While running for the Mississippi governorship in 1975, Charles Finch — better known to his constituents as Cliff — endeavored to establish himself as “the workingman’s candidate.” One day each week while on the campaign trail, he’d work alongside the state’s laborers: operating construction equipment, digging ditches, pumping fuel, pricing groceries and even installing a car engine. 

To Finch’s credit, this wasn’t a complete political put-on. In the 13 years between his service in World War II as a howitzer gunner and his graduation from the University of Mississippi School of Law, Finch worked as a bulldozer driver, a log hauler, a campus police officer, a dragline operator and a cotton measurer, so he wasn’t exactly a stranger to manual labor. 

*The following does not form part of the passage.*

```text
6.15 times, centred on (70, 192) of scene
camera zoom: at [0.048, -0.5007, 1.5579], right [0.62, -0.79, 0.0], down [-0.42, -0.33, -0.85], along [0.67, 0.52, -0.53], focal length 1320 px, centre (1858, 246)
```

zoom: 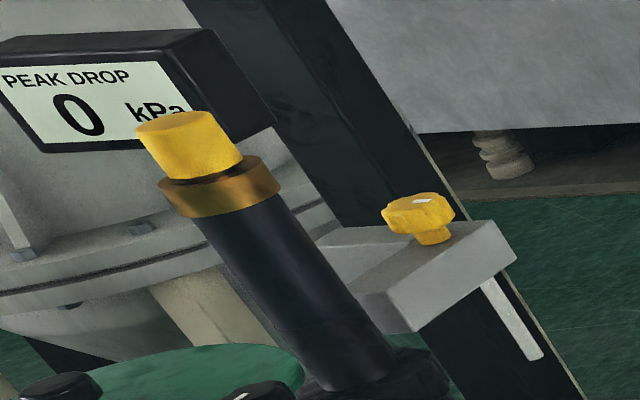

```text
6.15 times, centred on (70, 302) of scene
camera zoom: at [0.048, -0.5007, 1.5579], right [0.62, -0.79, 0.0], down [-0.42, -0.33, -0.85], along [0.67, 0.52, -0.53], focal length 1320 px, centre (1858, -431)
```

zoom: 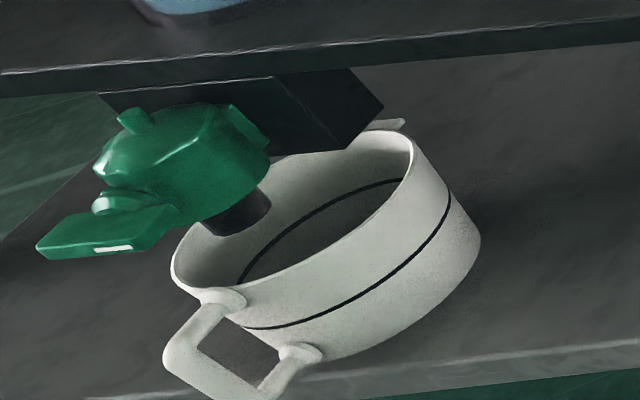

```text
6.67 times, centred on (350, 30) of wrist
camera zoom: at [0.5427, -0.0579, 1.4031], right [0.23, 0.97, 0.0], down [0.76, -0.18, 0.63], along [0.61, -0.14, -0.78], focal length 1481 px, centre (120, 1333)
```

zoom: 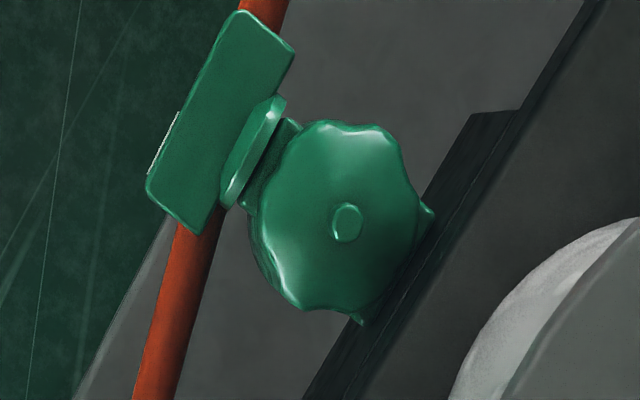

In an interview with TIME Magazine, Finch described taking breaks while on the job sites he visited: “When I sit down and open up my lunch box with that man or that woman who has been working side by side with me, sweating just like me, they know that I am sincere.” 

Finch encapsulated that sentiment in a motif that he carried through his campaign, a lunch pail bearing his name; it’s a design that was eventually used during his term as governor, appearing on some employees’ badges and car tags. However, he was far from the first to draw a connection between political ideology and how Americans carried their food to work. For generations, the lunch pail has been a symbol of the working class — something generations of politicians have played into, up until today.

Following the Industrial Revolution, fewer Americans worked at the family farm, where going home for lunch every day was a viable option. In the Smithsonian National Museum of American History exhibit “Taking America to Lunch,” the curators have gathered what they refer to as the “first generation” of American lunchboxes: a striking red coffee tin that’s been outfitted with a spindly handle, a green cigar box with latch and an illustration of the turtle on the side, and lots and lots of metal buckets. 

“American industrial workers have often carried their lunch in plain metal buckets,” the exhibition notes read. “Since the mid-19th century, miners, factory workers, dock hands, and other laborers have used sturdy dinner pails to hold hard-boiled eggs, vegetables, meat, coffee, pie, and other hardy fare.” 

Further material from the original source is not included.